Do away with forest clearance to explore mining activities: Mines ministry to MoEF&CC

Since survey and investigation for mining opportunities during exploration do not cause any perceptible changes in forest land, these could be restored to their original shape, the ministry said

By Shuchita Jha
Published: Monday 05 September 2022

The Union Ministry of Mines has urged the Ministry of Environment, Forest and Climate Change (MoEF&CC) to do away with the requirement of forest clearance for exploration of mining activities, according to an important official.

Alok Tandon, the secretary of the mines ministry, confirmed to the Press Trust of India (PTI) during the 56th meeting of the Federation of Indian Mines and Industry September 2, 2022, that the ministry had made the suggestion.

“We have requested the MoEF&CC that exploration activity should not be treated as diversion of forest area. We are in active consultation with them … This is part of the cabinet note and we have sought public comments,” Tandon told PTI.

The proposal to keep exploration out of the ambit of forest clearances was made in a public notice calling for the amendment of the Mines and Minerals (Development and Regulation) Act, 1957, issued by the mines ministry May 25 this year.

It said the high level committee of NITI Aayog had said “there should not be any requirement of forest clearance for undertaking exploration.”

It added that MoEF&CC had issued a consultation paper on the proposed amendments to the Forest (Conservation) Act, 1980.

The ministry had also invited comments and suggestions from state governments and the public on the proposal that read:

Survey and investigation activities are procedures prior to considering or proposing actual non-forestry activity on forest land. In many such activities, the forest land is used for a very short time and also, there is no perceptible change in the forest land and or the biodiversity thereon.

It added:

But since such activities are considered non-forestry activity, prior approval of the central government is sought following formal procedure which, in fact, takes a lot of time. To address this, particularly in activities where the impact is not perceptible, the provisions of the Act may not be applicable.

The Union Ministry of Mines said since survey and investigation for mining opportunities during exploration did not cause any perceptible changes in forest land, and it was likely that exploration might not lead to any mining activity, the places where drilling had been done could be restored to their original shape.

“And let’s say it is only in one of 25 cases or in one of 50 cases that exploration would result in the discovery of minerals. So, it is only in one of 50 cases where the diversion of the forest will finally happen.

“So, if we exclude exploration activity and not consider it as diversion of forest area or a non-forestry activity, then exploration activity can move forward,” PTI quoted Tandon.

“No permanent diversion of forest land for non-forest activities is required for such activities and these activities are for a short duration of 3-5 years. Also, the ratio of conversion of exploration activity to mining activity is 100:1,” read the amendment proposal issued in May this year.

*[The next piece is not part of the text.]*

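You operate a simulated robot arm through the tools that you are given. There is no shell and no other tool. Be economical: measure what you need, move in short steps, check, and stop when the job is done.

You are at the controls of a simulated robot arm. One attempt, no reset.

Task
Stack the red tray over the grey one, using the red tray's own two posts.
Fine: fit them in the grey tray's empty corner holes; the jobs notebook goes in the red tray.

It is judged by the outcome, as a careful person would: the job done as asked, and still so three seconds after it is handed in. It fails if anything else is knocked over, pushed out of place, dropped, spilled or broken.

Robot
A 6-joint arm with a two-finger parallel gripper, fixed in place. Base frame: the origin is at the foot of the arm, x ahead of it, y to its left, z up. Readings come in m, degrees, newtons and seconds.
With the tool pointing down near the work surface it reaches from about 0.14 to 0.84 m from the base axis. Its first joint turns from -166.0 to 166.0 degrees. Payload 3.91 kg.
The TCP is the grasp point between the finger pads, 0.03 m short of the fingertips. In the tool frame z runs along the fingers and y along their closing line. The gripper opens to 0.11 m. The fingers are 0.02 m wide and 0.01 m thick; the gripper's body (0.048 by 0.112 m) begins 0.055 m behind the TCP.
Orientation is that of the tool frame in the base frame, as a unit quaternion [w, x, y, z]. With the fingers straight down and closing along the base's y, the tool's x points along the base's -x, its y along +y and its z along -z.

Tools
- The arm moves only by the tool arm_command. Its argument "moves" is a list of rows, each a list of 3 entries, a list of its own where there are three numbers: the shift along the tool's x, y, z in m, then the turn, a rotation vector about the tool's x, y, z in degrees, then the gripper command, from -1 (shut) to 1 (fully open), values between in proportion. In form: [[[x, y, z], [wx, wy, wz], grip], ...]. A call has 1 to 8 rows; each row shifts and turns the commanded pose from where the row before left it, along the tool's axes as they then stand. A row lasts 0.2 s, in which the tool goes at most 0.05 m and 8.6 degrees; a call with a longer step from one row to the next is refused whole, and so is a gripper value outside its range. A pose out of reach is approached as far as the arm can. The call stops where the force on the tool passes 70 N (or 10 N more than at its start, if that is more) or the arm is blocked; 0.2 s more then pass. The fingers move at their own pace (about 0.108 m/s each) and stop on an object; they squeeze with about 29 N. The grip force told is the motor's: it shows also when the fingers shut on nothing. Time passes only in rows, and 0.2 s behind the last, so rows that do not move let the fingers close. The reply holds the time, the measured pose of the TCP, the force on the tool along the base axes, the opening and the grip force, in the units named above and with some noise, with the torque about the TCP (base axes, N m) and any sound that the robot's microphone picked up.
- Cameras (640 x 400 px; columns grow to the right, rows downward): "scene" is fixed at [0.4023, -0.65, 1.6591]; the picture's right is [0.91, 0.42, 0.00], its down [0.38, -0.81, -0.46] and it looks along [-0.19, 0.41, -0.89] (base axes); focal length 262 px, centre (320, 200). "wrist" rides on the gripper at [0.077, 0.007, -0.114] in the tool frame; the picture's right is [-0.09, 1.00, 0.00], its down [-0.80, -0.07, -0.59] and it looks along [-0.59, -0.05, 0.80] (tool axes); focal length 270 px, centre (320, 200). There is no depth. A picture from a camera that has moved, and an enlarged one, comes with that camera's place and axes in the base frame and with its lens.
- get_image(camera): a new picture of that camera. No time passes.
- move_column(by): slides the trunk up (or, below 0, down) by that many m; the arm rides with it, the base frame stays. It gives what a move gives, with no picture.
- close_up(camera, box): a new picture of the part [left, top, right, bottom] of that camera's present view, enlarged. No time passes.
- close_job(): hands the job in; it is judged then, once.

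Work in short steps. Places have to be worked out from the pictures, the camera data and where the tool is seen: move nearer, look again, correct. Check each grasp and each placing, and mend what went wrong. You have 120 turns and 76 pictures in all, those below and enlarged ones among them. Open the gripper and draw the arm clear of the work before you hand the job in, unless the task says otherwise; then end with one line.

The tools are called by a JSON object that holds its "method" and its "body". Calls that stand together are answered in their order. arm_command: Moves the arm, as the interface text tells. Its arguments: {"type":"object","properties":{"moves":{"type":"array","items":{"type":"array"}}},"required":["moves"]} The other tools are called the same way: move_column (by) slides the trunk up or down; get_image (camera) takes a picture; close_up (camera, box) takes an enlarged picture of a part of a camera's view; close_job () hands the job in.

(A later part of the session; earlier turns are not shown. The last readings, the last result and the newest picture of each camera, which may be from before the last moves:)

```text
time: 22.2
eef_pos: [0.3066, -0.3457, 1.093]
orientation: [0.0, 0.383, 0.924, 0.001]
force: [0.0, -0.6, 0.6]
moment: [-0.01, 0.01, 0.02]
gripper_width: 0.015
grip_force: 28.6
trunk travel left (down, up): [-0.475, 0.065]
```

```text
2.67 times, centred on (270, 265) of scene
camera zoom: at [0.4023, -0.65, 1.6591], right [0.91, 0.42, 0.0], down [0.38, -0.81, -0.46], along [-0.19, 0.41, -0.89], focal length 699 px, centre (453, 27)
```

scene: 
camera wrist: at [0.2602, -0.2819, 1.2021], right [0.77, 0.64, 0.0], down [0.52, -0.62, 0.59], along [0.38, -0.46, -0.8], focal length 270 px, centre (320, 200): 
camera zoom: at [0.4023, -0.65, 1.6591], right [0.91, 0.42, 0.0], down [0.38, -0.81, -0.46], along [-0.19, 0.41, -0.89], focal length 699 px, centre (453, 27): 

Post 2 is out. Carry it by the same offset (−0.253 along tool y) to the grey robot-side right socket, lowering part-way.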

The proposal added that in order to enable auction of more blocks and enhance production of minerals, more exploration was required to be conducted. Hence, mining operations can be undertaken in an area only after the existence of minerals is established there. Necessary forest clearance would anyway be taken before the start of mining operations.

The proposal for amendment urged the insertion of a provision in the MMDR Act. This was so that any reconnaissance or prospecting operations undertaken within the period specified under the Act on forest land would not be considered as diversion of forest for non-forest purposes under the Forest Conservation Act, 1980.

The state governments may prescribe the manner of granting permission for carrying out such reconnaissance or prospecting operations.

Tandon added that India was at a stage where it was witnessing a fast depletion of mineral resources and that his ministry was working on a separate policy of giving incentives for the promotion of these deep-seated minerals.

The amendment proposal also asked for dispensing with the central government’s approval before initiating the auction for composite license (CL) at the G4 stage.

The exploration for any mineral deposit involves four stages:

  1. Reconnaissance survey (G4). Reconnaissance is the preliminary examination of the general geological features and characteristics of a region
  2. Preliminary exploration (G3). Investigation carried out along certain broad features of a mineral area, with the object of deciding whether the proposition is such as to warrant a detailed exploration
  3. General exploration (G2). Establish the main geological features of a deposit and provide an initial estimate of size, shape, structure and grade of the mineral in the mine
  4. Detailed exploration (G1)

“In 2021, several amendments were made in the Act and the rules to boost exploration in the mineral sector and increasing pace of auction of blocks, including allowing auction of blocks for CL at G4 level of exploration instead of previously prescribed G3 level.

“As the level of exploration has been reduced at CL stage, it would be appropriate to remove the redundant process of obtaining previous approval of the central government before putting a block for auction of CL. This will enable the state governments to put blocks in auction for CL at faster pace. Accordingly: section 10B (2) of the Act may be amended,” the proposal read.